DOCUMENT TEXT →
+++

Louise Dahl-Wolfe

From Robin's SM-201 Website
Revision as of 20:21, 14 June 2025 by Robinr78 (talk | contribs)
(diff) ← Older revision | Latest revision (diff) | Newer revision → (diff)
Jump to navigation Jump to search
Louise Dahl-Wolfe
Background information
Birthdate: Nov 19, 1895
Alma Mater: California School of Fine Arts
Occupation: Fashion photographer
Spouse(s): Meyer Wolfe
(1928 - 1985) d
Nationality: American

Louise Emma Augusta Dahl-Wolfe (November 19, 1895 – December 11, 1989) was an American photographer. She is known primarily for her work for Harper's Bazaar, in association with fashion editor Diana Vreeland. At Harper's Bazaar she pioneered a new standard in color photography.

Background

Louise Emma Augusta Dahl was born on November 19, 1895, in San Francisco, California, to Norwegian immigrant parents; she was the youngest of three daughters. In 1914, she began her studies at the California School of Fine Arts (now the San Francisco Institute of Art), where she studied design and color with Rudolph Schaeffer and painting with Frank Van Sloan. Over the next six years, she took courses in life drawing, anatomy, figure composition, and other subjects. After graduating, Dahl worked in designing electric signs and interiors. "That's when I became interested in photography," she said, "because I was so bored." In 1921, Dahl met photographer Anne Brigman, who inspired her to take up photography. Her first dark-room enlarger was a makeshift one she built herself, using a tin can, an apple crate, and part of a Ghirardelli chocolate box for a reflector. In 1923, she studied design, decoration, and architecture at Columbia University in New York. Following the death of her mother in a car accident in 1926, Dahl traveled in Europe and North Africa with photographer Consuelo Kanaga from 1927 to 1928, who furthered her interest in photography. While on her travels, she met American sculptor Meyer Wolfe. They married in 1928, and he constructed the backgrounds for many of her photos. Dahl-Wolfe shared her husband's interest in sculptural form, and from the 1920s onward, her photographs demonstrate a concern with architecture, antiquity, and negative space. Her first published photograph, known as Tennessee Mountain Woman, was published in November 1933 under the title The Smoky Mountaineer in Vanity Fair (U.S. magazine 1913–36).

Career

In the early 1930s, Dahl-Wolfe and Wolfe briefly relocated to Tennessee, where she refined her photographic skills on local subjects, including the Tennessee neighbor featured in "Tennessee Mountain Woman." After several months in East Tennessee in the Smoky Mountains, the couple relocated to New York in 1933. From 1933 to 1960, Dahl-Wolfe operated a New York City photographic studio on the corner of 6th Avenue and 57th. From there, she undertook freelance advertising and fashion work for stores such as Bonwit Teller and Saks Fifth Avenue. From 1936 to 1958, she was a staff fashion photographer at Harper's Bazaar, producing portrait and fashion photographs that totaled 86 covers, 600 color pages, and countless black-and-white shots.

+++

AVAILABLE DATA →

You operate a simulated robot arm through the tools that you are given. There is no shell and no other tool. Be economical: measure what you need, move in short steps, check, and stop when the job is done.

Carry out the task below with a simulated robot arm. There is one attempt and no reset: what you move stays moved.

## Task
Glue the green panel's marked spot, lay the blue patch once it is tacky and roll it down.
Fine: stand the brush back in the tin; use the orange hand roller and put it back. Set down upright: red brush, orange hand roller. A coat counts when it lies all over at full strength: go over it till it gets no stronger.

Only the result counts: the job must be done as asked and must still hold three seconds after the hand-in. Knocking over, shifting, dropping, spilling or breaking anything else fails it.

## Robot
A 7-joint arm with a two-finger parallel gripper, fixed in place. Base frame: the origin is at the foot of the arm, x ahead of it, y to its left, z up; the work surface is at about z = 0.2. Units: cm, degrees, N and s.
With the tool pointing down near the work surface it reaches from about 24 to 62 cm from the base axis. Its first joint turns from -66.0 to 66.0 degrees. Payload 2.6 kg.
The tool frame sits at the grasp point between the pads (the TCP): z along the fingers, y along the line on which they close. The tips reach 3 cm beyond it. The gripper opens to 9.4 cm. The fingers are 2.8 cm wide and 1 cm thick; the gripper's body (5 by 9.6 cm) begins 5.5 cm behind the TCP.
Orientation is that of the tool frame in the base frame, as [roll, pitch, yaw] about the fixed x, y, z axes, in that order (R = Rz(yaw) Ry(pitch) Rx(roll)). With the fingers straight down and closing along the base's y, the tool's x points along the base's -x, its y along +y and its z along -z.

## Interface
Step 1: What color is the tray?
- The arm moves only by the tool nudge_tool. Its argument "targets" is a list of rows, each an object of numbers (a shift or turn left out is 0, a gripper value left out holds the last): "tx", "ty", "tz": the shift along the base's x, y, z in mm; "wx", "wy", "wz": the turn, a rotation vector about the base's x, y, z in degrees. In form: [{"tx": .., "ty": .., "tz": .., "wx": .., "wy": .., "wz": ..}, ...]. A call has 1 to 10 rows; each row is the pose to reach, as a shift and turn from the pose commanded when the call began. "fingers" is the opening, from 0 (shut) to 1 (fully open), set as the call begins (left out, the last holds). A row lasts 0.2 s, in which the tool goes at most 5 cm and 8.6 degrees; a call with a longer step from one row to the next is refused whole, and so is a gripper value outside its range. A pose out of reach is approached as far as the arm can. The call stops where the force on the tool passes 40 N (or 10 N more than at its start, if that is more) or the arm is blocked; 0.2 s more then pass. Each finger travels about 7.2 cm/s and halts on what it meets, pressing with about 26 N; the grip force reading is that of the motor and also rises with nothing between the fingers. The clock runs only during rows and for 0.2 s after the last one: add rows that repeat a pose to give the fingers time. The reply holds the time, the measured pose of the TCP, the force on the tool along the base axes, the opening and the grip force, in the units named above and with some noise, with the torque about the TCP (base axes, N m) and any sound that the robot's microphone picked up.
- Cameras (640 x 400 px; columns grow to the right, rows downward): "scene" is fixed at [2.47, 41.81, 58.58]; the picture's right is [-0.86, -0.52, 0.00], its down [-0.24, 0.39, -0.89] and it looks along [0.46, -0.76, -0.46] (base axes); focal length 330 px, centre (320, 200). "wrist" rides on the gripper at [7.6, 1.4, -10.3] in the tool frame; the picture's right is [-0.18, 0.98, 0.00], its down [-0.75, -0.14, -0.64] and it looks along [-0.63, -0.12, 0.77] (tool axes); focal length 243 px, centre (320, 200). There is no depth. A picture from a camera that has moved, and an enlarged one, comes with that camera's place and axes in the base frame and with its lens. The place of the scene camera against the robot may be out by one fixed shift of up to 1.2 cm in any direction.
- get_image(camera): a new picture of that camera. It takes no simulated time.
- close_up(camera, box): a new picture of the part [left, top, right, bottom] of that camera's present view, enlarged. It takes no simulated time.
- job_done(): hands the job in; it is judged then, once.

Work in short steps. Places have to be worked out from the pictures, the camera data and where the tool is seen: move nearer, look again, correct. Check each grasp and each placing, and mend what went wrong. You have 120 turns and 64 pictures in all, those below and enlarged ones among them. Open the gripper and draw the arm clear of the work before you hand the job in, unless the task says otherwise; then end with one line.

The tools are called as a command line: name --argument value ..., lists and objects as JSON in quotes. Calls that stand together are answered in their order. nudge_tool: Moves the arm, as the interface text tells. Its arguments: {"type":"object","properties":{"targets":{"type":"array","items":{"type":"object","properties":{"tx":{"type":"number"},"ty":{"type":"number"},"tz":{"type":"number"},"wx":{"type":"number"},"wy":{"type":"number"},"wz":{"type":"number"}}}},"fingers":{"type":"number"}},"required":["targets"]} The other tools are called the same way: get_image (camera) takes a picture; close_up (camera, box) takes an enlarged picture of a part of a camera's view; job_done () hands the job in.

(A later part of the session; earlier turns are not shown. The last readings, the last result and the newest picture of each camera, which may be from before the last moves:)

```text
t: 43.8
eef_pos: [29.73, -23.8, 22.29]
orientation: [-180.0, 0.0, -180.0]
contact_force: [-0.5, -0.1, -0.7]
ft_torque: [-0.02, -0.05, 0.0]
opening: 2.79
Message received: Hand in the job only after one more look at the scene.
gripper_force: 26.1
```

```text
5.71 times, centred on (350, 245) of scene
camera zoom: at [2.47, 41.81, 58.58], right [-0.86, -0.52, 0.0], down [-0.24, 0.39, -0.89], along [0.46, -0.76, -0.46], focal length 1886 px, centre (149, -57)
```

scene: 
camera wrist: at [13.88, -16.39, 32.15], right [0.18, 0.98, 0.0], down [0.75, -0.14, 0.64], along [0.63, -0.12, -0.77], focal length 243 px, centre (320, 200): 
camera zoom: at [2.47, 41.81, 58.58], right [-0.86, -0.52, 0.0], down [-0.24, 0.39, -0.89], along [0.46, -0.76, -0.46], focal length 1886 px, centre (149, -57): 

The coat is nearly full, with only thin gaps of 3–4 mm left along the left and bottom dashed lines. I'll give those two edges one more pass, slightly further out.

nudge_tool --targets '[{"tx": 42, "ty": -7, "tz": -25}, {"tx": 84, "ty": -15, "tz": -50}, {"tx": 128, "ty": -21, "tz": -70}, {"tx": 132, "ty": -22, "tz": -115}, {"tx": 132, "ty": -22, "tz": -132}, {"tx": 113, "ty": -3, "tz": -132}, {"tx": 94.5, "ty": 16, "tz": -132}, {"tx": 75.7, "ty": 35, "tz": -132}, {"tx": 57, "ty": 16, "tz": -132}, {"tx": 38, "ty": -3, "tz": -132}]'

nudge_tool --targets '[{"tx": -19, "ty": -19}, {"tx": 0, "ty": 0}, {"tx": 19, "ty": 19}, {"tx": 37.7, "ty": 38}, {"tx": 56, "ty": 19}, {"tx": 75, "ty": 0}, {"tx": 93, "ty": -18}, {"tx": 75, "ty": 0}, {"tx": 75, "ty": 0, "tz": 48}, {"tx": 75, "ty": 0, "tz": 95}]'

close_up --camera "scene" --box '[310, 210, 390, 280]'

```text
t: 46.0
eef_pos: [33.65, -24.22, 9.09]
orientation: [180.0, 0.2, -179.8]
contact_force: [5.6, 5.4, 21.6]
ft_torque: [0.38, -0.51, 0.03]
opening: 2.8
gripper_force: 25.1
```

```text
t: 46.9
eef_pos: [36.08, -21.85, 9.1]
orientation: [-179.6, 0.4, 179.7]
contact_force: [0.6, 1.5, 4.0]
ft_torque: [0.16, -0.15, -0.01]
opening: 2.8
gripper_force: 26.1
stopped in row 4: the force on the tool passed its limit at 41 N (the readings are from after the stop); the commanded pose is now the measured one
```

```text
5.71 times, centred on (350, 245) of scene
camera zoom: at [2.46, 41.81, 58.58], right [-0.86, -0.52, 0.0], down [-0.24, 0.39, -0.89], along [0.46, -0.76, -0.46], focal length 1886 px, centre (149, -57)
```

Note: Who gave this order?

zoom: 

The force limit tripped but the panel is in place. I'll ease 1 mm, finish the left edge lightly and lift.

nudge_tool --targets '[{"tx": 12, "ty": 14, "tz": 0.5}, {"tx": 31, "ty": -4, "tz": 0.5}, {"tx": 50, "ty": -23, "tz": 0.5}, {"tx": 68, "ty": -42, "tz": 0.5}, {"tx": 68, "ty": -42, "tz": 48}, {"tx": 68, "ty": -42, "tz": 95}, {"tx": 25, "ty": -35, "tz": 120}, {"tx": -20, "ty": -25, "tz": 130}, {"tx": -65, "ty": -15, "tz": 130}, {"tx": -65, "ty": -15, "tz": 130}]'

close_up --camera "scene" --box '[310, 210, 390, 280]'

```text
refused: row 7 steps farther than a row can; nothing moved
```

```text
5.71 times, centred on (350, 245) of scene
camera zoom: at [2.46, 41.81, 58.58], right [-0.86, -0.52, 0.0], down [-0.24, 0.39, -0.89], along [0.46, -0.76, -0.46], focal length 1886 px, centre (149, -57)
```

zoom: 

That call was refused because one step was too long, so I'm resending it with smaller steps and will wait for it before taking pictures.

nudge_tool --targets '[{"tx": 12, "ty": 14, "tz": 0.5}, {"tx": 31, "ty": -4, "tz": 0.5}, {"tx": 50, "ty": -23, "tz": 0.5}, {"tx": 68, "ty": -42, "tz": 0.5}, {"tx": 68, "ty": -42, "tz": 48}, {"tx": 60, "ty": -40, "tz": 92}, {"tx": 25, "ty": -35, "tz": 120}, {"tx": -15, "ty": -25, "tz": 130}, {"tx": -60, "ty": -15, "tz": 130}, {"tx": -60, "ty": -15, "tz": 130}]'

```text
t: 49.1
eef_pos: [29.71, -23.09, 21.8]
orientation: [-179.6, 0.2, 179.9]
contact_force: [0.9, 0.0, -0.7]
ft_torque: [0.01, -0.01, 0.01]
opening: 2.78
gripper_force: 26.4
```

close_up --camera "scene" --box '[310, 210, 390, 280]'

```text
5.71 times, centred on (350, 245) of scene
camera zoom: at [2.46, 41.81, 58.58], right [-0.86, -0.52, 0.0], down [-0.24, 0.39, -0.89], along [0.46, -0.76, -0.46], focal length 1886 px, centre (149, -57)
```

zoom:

+++

SHORT PROBLEM 1 →
Cite the document text exactly. Begin with "(diff) ← Older" and finish with "in color photography.".
SHORT PROBLEM 2 →
Your answer continues the document text from its final sentence.

EXERCISE ANSWER 1 →
(diff) ← Older revision | Latest revision (diff) | Newer revision → (diff)
Jump to navigation Jump to search
Louise Dahl-Wolfe
Background information
Birthdate: Nov 19, 1895
Alma Mater: California School of Fine Arts
Occupation: Fashion photographer
Spouse(s): Meyer Wolfe
(1928 - 1985) d
Nationality: American

Louise Emma Augusta Dahl-Wolfe (November 19, 1895 – December 11, 1989) was an American photographer. She is known primarily for her work for Harper's Bazaar, in association with fashion editor Diana Vreeland. At Harper's Bazaar she pioneered a new standard in color photography.

EXERCISE ANSWER 2 →
She favored portraiture over fashion photography. Notable portraits include Mae West, Vivien Leigh, Cecil Beaton, Eudora Welty, W. H. Auden, Christopher Isherwood, Orson Welles, Carson McCullers, Edward Hopper, Colette, and Josephine Baker. She is known for her role in discovering a teenage Lauren Bacall, whom she photographed for the March 1943 cover of Harper's Bazaar. One of her favorite subjects was model Mary Jane Russell, who is estimated to have appeared in about thirty percent of Dahl-Wolfe's photographs. She greatly influenced photographers Irving Penn and Richard Avedon. One of her assistants was fashion and celebrity photographer Milton H. Greene.

In 1950, she was selected for "America's Outstanding Woman Photographers" in the September issue of Foto. From 1958 until her retirement in 1960, Dahl-Wolfe worked as a freelance photographer for Vogue, Sports Illustrated, and other periodicals.

Dahl-Wolfe spent many of her later years in Nashville, Tennessee. She died in New Jersey of pneumonia in 1989. The full archive of Dahl-Wolfe's work is located at the Center for Creative Photography (CCP) at the University of Arizona in Tucson, which also manages the copyright of her work.

In 1999, her work was the subject of a documentary film entitled Louise Dahl-Wolfe: Painting with Light. The film featured the only surviving modern footage of Dahl-Wolfe, including extensive interviews. It was written and directed by Tom Neff, edited by Barry Rubinow, and produced by Neff and Madeline Bell.

Style

Among the celebrated fashion photographers of the 20th century, Louise Dahl-Wolfe was an innovator and influencer who significantly contributed to the fashion world. She was most widely known for her work with Harper's Bazaar. Dahl-Wolfe was considered a pioneer of the 'female gaze' in the fashion industry and was credited with creating a new image of strong, independent American women during World War II.

From 1943, Dahl-Wolfe introduced the "New American Look" to fashion photography, which Vicki Goldberg describes as "all clean hair, glowing skin and a figure both lithe and strong." Dahl-Wolfe was known for taking photographs outdoors, utilizing natural light in distant locations from South America to Africa, in what became known as "environmental" fashion photography. The outdoor settings helped evoke "a mood of freedom and optimism" associated with women's liberation. Her photographs brought a new naturalism to fashion photography, which had previously been dominated by a stiff and haughty "European" or "Germanic" studio style. Dahl-Wolfe described it as "that heavy, heavy look, with everybody looking very clumsy." Her methodology of using natural sunlight and shooting outdoors became the industry standard even today.

Her models appear to pose candidly, almost as if Dahl-Wolfe had just walked in on them. In fact, the poses are highly constructed with an "almost abstract formal perfection," which she credited partly to the influence of Diaghilev's Ballets Russes. Dahl-Wolfe innovatively used color in photography and was mainly concerned with the qualities of natural lighting, composition, and balance. Compared to other photographers at the time who were using red undertones, Dahl-Wolfe opted for cooler hues and also corrected her own proofs, as exemplified by her repeatedly pulling proofs to change a sofa's color from green to a dark magenta.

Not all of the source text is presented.